The Dovetail Consort, an instrumental group hailing from Bristol, has released their first EP, The East and West on the indie record label
Rusted Rail. The adorable 3-inch disc, which is placed in a hand-made sleeve, features a scenic photo of a dusty road at sunset, prepping
you for the 20 minutes of serene lullabies that lie within. The group's sound features mainly acoustic guitar and strings, but there are
many more instruments thrown in to give the album an eclectic blend of Eastern and Western sound, hence, the album title. The opening
track, "Devotional", is a positive, earthy tune. It could easily be used on a movie soundtrack, playing while the credits roll after a
bittersweet ending.
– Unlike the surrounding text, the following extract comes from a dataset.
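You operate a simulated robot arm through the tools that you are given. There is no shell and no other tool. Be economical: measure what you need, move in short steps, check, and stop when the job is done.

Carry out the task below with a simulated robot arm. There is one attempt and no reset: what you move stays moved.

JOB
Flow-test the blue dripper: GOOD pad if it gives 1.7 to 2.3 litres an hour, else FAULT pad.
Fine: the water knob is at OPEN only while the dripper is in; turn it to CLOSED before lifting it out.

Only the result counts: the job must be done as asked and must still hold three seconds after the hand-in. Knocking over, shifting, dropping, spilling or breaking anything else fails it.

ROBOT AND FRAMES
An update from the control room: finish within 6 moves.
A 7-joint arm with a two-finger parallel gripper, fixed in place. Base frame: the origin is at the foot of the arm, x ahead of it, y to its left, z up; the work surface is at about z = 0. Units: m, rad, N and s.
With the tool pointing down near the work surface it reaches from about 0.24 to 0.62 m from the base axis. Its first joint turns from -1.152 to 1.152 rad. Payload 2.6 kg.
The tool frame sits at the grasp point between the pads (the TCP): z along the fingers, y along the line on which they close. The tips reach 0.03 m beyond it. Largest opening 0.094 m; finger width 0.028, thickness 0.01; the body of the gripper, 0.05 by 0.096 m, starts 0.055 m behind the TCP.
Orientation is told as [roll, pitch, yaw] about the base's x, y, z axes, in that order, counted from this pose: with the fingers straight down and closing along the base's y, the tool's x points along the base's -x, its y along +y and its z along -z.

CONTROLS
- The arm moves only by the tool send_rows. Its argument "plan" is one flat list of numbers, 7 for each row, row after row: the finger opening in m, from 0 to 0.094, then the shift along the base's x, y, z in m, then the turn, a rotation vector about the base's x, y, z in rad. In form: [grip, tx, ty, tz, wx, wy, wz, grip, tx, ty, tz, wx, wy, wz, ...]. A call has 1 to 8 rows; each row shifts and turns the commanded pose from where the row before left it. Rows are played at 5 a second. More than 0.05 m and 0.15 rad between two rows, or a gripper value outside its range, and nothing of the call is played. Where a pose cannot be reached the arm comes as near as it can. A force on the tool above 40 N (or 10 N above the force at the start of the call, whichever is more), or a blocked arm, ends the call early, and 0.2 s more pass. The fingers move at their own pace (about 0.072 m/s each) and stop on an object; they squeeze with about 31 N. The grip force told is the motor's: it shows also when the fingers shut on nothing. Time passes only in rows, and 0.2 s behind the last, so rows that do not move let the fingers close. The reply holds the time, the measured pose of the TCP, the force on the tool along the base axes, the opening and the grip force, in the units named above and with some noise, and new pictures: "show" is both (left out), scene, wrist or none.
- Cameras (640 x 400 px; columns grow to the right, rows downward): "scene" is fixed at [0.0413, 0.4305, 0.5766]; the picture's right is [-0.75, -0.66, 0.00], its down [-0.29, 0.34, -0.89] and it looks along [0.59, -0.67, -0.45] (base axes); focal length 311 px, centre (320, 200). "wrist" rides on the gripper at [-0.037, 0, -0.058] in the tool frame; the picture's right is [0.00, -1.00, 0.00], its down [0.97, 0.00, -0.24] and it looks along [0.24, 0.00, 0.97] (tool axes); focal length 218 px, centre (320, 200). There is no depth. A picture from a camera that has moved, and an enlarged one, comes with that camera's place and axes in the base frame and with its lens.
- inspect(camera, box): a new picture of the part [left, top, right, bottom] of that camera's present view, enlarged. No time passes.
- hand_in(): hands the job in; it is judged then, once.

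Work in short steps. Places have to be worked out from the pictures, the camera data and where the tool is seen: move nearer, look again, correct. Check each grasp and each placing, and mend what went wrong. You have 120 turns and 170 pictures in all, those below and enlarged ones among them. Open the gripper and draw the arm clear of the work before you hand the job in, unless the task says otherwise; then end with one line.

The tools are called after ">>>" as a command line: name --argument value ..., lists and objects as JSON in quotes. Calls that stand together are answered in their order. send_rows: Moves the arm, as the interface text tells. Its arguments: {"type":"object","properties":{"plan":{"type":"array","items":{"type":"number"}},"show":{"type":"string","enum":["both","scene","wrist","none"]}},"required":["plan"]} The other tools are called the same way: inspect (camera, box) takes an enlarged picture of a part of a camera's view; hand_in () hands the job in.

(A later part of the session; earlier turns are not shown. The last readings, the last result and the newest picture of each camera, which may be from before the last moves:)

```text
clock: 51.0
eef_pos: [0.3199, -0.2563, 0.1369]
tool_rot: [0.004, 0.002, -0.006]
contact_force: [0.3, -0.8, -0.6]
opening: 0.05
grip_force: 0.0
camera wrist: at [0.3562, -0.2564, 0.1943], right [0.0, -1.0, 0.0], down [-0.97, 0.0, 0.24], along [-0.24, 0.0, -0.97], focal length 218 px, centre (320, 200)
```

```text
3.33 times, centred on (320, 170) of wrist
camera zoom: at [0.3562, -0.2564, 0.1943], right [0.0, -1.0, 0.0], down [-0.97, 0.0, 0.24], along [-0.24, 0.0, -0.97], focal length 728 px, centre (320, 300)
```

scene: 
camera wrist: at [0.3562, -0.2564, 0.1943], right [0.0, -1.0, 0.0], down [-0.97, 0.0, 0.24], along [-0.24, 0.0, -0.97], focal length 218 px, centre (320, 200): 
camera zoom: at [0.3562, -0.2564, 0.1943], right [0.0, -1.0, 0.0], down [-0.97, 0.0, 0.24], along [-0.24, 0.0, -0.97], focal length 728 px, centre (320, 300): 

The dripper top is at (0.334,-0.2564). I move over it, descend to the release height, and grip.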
It reminds me of what I imagine the Tuscan countryside would sound like, if hills could make music. From there, the
album morphs into a more oriental sound on "Three Weeks". I can never exactly put my finger on what instruments are being played, as they
change often, but it makes for a decent track. "Mainsail" has a similar vibe-both depressing and intriguing. The blending of Eastern and
Western musical styles delivers a unique sound that you don't get to hear often. The Dovetail Consort aren't what anyone would consider
"mainstream music", and you'll never hear them anywhere in public (unless it's a zen garden). You can't dance, sing, or really even get
high to their music. But their EP is perfect for artists who just need a bit of soothing background noise while working on a project.
Oh nice one, more hard to identify 3" CDs on Rusted Rail! Just what our stockrooms need! It's a good job their releases tend to be of a
very high standard innit. Otherwise I'd have to start windmilling. They do good press releases too, I've just read the one for this
Dovetail Consort release and it's a beauty - leaving me totally at sea to find more words to add to it. It does mention Can though so
I guess I should make it clear that it sounds next to nothing like them in practice, it's obviously more their musical approach that
he's interested in rather than their overall sound. Essentially these tracks are based on simple, but heavily edited, folky guitar
pieces which take on an almost mantra-like quality through the repetition of notes and phrases. It's quite beautiful really.
There's something rewarding about a record which is open about reference points and inspirations without sounding like any of those
catalysts. Bristol-based Tim Newman's titles refer, variously to David Crosby's boat (Mainsail), the original full name of
"much maligned goth pioneers" - his words - Bauhaus (1919), Indian classical music (Devotional) and Ian Carr's Nucleus (Elastic Folk)
and all of these points of his musical compass make me warm to the record before the laser hits the pits. The music created by Mr. Newman
is a charming world of guitar melodies with mandolin, 'cello, thumb piano and percussion, all wrapped up in Rusted Rails hard-to-resist 3"
format, delightful on both ear and eye.